This books ushers in a new way of talking about social phenomena. It develops an ontology of social objects on the basis of the claim that registration or inscription--the leaving of a trace to be called up later--is what is most fundamental to them. In doing so, it systematically organizes concepts and theories that Ferraris's
predecessors--most notably Derrida, in his project of a positive grammatology--left in an impressionistic state.

Ferraris begins by redefining ontology as a way of cataloguing the world. Before any epistemology can discuss the validity of scientific or nonscientific judgments, one faces a collection of objects, be they natural, ideal, or social.
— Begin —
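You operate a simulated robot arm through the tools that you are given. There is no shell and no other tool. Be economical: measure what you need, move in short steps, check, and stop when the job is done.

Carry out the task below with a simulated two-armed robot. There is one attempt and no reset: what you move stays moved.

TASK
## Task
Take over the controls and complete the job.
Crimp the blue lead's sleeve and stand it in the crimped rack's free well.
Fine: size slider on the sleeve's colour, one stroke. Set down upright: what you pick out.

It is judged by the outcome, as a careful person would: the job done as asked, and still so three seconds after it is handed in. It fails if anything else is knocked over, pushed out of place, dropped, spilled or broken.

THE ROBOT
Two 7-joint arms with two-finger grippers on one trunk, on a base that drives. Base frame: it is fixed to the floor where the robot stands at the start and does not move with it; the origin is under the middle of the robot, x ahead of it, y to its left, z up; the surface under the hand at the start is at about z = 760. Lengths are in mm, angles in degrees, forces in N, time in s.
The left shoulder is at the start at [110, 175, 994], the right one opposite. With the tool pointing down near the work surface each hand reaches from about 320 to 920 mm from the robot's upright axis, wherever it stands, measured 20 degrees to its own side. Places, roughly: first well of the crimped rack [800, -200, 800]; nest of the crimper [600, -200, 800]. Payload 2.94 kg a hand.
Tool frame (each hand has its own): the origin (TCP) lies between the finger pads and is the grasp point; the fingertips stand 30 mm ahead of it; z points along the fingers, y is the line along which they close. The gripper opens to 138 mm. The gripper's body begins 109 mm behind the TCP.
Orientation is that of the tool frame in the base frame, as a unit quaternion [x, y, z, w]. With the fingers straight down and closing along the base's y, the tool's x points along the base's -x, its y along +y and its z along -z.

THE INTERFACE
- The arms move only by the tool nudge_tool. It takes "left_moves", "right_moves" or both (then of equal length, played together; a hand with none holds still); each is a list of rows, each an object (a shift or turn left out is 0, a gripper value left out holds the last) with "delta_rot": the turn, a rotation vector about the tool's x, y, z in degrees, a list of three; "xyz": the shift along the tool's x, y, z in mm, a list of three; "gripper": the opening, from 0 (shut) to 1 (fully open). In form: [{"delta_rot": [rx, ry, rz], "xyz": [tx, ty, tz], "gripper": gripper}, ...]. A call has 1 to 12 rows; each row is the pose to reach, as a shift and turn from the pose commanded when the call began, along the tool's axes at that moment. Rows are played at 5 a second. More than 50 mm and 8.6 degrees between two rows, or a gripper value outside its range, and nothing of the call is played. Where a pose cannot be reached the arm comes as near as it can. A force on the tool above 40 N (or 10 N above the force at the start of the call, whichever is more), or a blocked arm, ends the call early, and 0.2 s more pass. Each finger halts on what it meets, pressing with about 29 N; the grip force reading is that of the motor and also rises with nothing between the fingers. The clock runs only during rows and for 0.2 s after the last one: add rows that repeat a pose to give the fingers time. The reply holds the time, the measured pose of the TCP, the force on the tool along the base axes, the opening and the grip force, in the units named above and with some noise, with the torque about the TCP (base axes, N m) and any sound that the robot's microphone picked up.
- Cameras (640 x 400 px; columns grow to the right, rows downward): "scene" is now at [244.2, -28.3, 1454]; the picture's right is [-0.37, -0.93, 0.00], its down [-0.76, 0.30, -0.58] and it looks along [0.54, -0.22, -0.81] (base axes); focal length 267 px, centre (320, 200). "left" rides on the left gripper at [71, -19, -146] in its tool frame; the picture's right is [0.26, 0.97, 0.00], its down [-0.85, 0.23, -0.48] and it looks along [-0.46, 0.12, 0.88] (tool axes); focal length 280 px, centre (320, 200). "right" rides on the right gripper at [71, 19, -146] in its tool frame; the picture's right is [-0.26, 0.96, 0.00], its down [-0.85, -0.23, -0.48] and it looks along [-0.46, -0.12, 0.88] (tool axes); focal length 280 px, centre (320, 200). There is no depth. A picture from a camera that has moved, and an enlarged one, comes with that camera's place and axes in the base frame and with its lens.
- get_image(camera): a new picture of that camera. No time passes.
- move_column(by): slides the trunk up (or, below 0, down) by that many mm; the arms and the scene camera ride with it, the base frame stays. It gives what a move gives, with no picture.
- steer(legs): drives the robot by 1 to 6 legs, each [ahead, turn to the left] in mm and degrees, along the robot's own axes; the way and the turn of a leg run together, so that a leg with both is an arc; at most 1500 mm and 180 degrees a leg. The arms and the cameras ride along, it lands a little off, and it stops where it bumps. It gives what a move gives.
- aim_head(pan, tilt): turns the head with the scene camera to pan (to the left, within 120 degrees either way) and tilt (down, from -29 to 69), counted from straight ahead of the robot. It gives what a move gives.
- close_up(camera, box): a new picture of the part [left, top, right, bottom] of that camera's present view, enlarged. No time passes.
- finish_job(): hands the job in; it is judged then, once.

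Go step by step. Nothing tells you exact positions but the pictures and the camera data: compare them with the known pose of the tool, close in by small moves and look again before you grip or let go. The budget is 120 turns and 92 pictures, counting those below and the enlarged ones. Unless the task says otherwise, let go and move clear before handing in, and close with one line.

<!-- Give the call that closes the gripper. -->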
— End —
Among these, Ferraris focuses on social objects, elaborating a theory of experience in the social world that leads him to define social objects as "inscribed acts." He then uses this notion to interpret social phenomena, also in light of a systematic discussion of the concept of performatives, from Austin to Derrida and Searle.

Moving into considerations of the present technological revolution, Ferraris develops a "symptomatology of the document" that leads to a consideration of legal systems, finding in them original applications for his theory that an object equals a written act.

Written in an easy, often witty style, Documentality revises Foucault's late concept of the "ontology of actuality" into the project of an "ontological laboratory," thereby reinventing philosophy as a pragmatic activity that is directly applicable to our everyday life.